- Aim -
Leaving out the pictures, retype all the material exactly.

⁂

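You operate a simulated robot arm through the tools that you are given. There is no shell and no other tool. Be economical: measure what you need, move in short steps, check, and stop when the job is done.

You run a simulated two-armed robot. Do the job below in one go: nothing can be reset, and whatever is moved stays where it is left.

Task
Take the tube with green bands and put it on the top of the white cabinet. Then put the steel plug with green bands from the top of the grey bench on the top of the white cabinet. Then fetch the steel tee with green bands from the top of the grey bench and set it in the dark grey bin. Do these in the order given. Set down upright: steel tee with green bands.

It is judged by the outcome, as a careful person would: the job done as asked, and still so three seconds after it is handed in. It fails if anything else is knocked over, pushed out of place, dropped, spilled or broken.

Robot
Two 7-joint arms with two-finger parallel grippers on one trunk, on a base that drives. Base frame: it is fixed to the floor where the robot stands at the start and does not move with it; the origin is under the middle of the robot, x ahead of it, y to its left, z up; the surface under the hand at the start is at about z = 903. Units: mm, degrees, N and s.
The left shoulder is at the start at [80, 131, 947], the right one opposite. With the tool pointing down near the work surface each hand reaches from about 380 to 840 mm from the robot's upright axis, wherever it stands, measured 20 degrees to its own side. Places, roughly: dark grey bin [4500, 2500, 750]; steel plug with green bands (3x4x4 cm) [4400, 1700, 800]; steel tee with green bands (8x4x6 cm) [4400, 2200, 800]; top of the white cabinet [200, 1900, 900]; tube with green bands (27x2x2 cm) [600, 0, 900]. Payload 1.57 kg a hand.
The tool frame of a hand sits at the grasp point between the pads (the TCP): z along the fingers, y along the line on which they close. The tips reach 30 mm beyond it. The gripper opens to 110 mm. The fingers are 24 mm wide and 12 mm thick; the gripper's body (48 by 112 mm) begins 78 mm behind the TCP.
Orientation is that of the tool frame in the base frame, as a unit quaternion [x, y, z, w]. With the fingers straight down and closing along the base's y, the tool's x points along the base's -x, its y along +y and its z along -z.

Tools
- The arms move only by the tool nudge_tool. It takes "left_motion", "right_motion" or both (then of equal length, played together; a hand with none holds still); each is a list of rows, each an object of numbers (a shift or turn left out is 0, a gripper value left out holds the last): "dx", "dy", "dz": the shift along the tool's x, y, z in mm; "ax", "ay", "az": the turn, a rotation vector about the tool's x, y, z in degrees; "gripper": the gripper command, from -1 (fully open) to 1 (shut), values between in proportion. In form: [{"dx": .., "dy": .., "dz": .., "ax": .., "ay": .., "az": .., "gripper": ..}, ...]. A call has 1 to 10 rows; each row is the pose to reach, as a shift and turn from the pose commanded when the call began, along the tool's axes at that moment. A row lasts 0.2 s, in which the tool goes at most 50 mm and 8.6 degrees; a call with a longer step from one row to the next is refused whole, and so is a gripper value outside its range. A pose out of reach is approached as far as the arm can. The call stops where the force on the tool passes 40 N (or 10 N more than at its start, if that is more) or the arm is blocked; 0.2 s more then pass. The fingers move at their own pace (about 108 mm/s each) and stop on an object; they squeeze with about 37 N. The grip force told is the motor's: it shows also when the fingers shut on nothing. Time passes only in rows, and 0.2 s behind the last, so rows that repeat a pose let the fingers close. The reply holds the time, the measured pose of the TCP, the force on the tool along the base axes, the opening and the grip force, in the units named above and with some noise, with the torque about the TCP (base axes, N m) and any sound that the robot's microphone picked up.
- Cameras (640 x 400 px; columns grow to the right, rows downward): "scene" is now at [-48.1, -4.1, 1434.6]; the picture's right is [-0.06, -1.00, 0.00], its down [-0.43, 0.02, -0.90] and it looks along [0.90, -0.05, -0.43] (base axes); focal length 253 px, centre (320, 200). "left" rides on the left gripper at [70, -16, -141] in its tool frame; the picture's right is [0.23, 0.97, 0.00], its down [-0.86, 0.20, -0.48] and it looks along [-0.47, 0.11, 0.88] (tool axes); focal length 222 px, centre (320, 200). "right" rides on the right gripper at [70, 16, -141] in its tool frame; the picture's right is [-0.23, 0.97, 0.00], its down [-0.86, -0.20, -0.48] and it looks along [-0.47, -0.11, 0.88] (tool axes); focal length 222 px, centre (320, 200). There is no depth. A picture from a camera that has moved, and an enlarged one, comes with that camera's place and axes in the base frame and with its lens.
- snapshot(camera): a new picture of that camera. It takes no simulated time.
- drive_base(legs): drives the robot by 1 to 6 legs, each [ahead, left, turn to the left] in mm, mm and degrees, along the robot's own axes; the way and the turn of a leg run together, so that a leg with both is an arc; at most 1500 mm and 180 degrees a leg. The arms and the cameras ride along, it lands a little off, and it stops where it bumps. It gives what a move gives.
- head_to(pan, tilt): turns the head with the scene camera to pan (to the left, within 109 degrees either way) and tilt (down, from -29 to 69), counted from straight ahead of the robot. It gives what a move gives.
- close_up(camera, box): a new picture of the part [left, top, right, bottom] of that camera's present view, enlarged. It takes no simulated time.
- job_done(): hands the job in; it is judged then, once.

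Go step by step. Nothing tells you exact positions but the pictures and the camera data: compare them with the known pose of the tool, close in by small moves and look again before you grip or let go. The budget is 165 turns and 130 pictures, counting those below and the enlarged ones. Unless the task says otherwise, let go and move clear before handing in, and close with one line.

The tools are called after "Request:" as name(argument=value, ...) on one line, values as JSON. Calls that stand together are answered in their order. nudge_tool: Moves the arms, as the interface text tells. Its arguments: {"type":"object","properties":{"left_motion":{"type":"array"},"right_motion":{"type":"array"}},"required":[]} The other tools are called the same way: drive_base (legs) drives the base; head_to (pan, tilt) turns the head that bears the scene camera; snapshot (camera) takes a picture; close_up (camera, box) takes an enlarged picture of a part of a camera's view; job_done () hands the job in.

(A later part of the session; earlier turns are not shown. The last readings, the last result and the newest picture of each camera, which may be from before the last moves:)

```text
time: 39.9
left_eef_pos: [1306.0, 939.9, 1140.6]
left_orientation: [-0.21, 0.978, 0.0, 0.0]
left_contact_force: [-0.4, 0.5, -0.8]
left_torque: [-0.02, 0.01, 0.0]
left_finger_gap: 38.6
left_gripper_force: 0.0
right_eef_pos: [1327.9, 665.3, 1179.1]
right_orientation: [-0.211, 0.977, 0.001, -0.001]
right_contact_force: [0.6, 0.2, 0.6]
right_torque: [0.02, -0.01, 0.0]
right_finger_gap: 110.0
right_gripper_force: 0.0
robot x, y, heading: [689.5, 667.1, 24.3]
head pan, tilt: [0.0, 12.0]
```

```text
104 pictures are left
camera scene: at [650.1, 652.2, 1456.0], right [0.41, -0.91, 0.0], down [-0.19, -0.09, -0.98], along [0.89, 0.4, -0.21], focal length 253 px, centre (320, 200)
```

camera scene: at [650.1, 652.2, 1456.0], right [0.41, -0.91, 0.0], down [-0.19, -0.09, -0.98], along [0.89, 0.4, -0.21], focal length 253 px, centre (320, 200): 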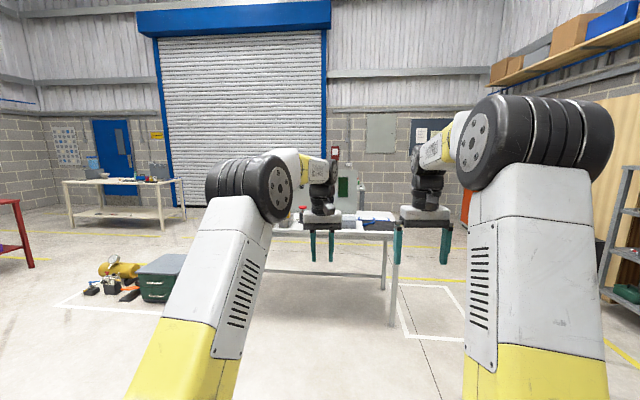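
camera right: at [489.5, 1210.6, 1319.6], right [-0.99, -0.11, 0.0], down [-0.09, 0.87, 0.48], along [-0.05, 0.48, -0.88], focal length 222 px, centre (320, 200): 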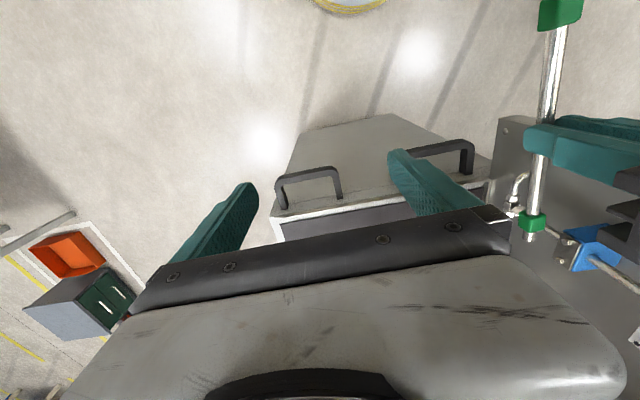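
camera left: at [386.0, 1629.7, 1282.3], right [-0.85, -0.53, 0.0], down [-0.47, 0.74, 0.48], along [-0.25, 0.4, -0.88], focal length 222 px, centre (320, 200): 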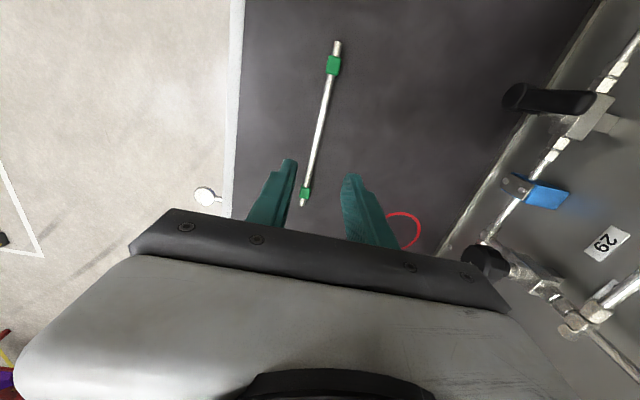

⁂

- Final answer -
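You operate a simulated robot arm through the tools that you are given. There is no shell and no other tool. Be economical: measure what you need, move in short steps, check, and stop when the job is done.

You run a simulated two-armed robot. Do the job below in one go: nothing can be reset, and whatever is moved stays where it is left.

Task
Take the tube with green bands and put it on the top of the white cabinet. Then put the steel plug with green bands from the top of the grey bench on the top of the white cabinet. Then fetch the steel tee with green bands from the top of the grey bench and set it in the dark grey bin. Do these in the order given. Set down upright: steel tee with green bands.

It is judged by the outcome, as a careful person would: the job done as asked, and still so three seconds after it is handed in. It fails if anything else is knocked over, pushed out of place, dropped, spilled or broken.

Robot
Two 7-joint arms with two-finger parallel grippers on one trunk, on a base that drives. Base frame: it is fixed to the floor where the robot stands at the start and does not move with it; the origin is under the middle of the robot, x ahead of it, y to its left, z up; the surface under the hand at the start is at about z = 903. Units: mm, degrees, N and s.
The left shoulder is at the start at [80, 131, 947], the right one opposite. With the tool pointing down near the work surface each hand reaches from about 380 to 840 mm from the robot's upright axis, wherever it stands, measured 20 degrees to its own side. Places, roughly: dark grey bin [4500, 2500, 750]; steel plug with green bands (3x4x4 cm) [4400, 1700, 800]; steel tee with green bands (8x4x6 cm) [4400, 2200, 800]; top of the white cabinet [200, 1900, 900]; tube with green bands (27x2x2 cm) [600, 0, 900]. Payload 1.57 kg a hand.
The tool frame of a hand sits at the grasp point between the pads (the TCP): z along the fingers, y along the line on which they close. The tips reach 30 mm beyond it. The gripper opens to 110 mm. The fingers are 24 mm wide and 12 mm thick; the gripper's body (48 by 112 mm) begins 78 mm behind the TCP.
Orientation is that of the tool frame in the base frame, as a unit quaternion [x, y, z, w]. With the fingers straight down and closing along the base's y, the tool's x points along the base's -x, its y along +y and its z along -z.

Tools
- The arms move only by the tool nudge_tool. It takes "left_motion", "right_motion" or both (then of equal length, played together; a hand with none holds still); each is a list of rows, each an object of numbers (a shift or turn left out is 0, a gripper value left out holds the last): "dx", "dy", "dz": the shift along the tool's x, y, z in mm; "ax", "ay", "az": the turn, a rotation vector about the tool's x, y, z in degrees; "gripper": the gripper command, from -1 (fully open) to 1 (shut), values between in proportion. In form: [{"dx": .., "dy": .., "dz": .., "ax": .., "ay": .., "az": .., "gripper": ..}, ...]. A call has 1 to 10 rows; each row is the pose to reach, as a shift and turn from the pose commanded when the call began, along the tool's axes at that moment. A row lasts 0.2 s, in which the tool goes at most 50 mm and 8.6 degrees; a call with a longer step from one row to the next is refused whole, and so is a gripper value outside its range. A pose out of reach is approached as far as the arm can. The call stops where the force on the tool passes 40 N (or 10 N more than at its start, if that is more) or the arm is blocked; 0.2 s more then pass. The fingers move at their own pace (about 108 mm/s each) and stop on an object; they squeeze with about 37 N. The grip force told is the motor's: it shows also when the fingers shut on nothing. Time passes only in rows, and 0.2 s behind the last, so rows that repeat a pose let the fingers close. The reply holds the time, the measured pose of the TCP, the force on the tool along the base axes, the opening and the grip force, in the units named above and with some noise, with the torque about the TCP (base axes, N m) and any sound that the robot's microphone picked up.
- Cameras (640 x 400 px; columns grow to the right, rows downward): "scene" is now at [-48.1, -4.1, 1434.6]; the picture's right is [-0.06, -1.00, 0.00], its down [-0.43, 0.02, -0.90] and it looks along [0.90, -0.05, -0.43] (base axes); focal length 253 px, centre (320, 200). "left" rides on the left gripper at [70, -16, -141] in its tool frame; the picture's right is [0.23, 0.97, 0.00], its down [-0.86, 0.20, -0.48] and it looks along [-0.47, 0.11, 0.88] (tool axes); focal length 222 px, centre (320, 200). "right" rides on the right gripper at [70, 16, -141] in its tool frame; the picture's right is [-0.23, 0.97, 0.00], its down [-0.86, -0.20, -0.48] and it looks along [-0.47, -0.11, 0.88] (tool axes); focal length 222 px, centre (320, 200). There is no depth. A picture from a camera that has moved, and an enlarged one, comes with that camera's place and axes in the base frame and with its lens.
- snapshot(camera): a new picture of that camera. It takes no simulated time.
- drive_base(legs): drives the robot by 1 to 6 legs, each [ahead, left, turn to the left] in mm, mm and degrees, along the robot's own axes; the way and the turn of a leg run together, so that a leg with both is an arc; at most 1500 mm and 180 degrees a leg. The arms and the cameras ride along, it lands a little off, and it stops where it bumps. It gives what a move gives.
- head_to(pan, tilt): turns the head with the scene camera to pan (to the left, within 109 degrees either way) and tilt (down, from -29 to 69), counted from straight ahead of the robot. It gives what a move gives.
- close_up(camera, box): a new picture of the part [left, top, right, bottom] of that camera's present view, enlarged. It takes no simulated time.
- job_done(): hands the job in; it is judged then, once.

Go step by step. Nothing tells you exact positions but the pictures and the camera data: compare them with the known pose of the tool, close in by small moves and look again before you grip or let go. The budget is 165 turns and 130 pictures, counting those below and the enlarged ones. Unless the task says otherwise, let go and move clear before handing in, and close with one line.

The tools are called after "Request:" as name(argument=value, ...) on one line, values as JSON. Calls that stand together are answered in their order. nudge_tool: Moves the arms, as the interface text tells. Its arguments: {"type":"object","properties":{"left_motion":{"type":"array"},"right_motion":{"type":"array"}},"required":[]} The other tools are called the same way: drive_base (legs) drives the base; head_to (pan, tilt) turns the head that bears the scene camera; snapshot (camera) takes a picture; close_up (camera, box) takes an enlarged picture of a part of a camera's view; job_done () hands the job in.

(A later part of the session; earlier turns are not shown. The last readings, the last result and the newest picture of each camera, which may be from before the last moves:)

```text
time: 39.9
left_eef_pos: [1306.0, 939.9, 1140.6]
left_orientation: [-0.21, 0.978, 0.0, 0.0]
left_contact_force: [-0.4, 0.5, -0.8]
left_torque: [-0.02, 0.01, 0.0]
left_finger_gap: 38.6
left_gripper_force: 0.0
right_eef_pos: [1327.9, 665.3, 1179.1]
right_orientation: [-0.211, 0.977, 0.001, -0.001]
right_contact_force: [0.6, 0.2, 0.6]
right_torque: [0.02, -0.01, 0.0]
right_finger_gap: 110.0
right_gripper_force: 0.0
robot x, y, heading: [689.5, 667.1, 24.3]
head pan, tilt: [0.0, 12.0]
```

```text
104 pictures are left
camera scene: at [650.1, 652.2, 1456.0], right [0.41, -0.91, 0.0], down [-0.19, -0.09, -0.98], along [0.89, 0.4, -0.21], focal length 253 px, centre (320, 200)
```

camera scene: at [650.1, 652.2, 1456.0], right [0.41, -0.91, 0.0], down [-0.19, -0.09, -0.98], along [0.89, 0.4, -0.21], focal length 253 px, centre (320, 200): 
camera right: at [489.5, 1210.6, 1319.6], right [-0.99, -0.11, 0.0], down [-0.09, 0.87, 0.48], along [-0.05, 0.48, -0.88], focal length 222 px, centre (320, 200): 
camera left: at [386.0, 1629.7, 1282.3], right [-0.85, -0.53, 0.0], down [-0.47, 0.74, 0.48], along [-0.25, 0.4, -0.88], focal length 222 px, centre (320, 200): 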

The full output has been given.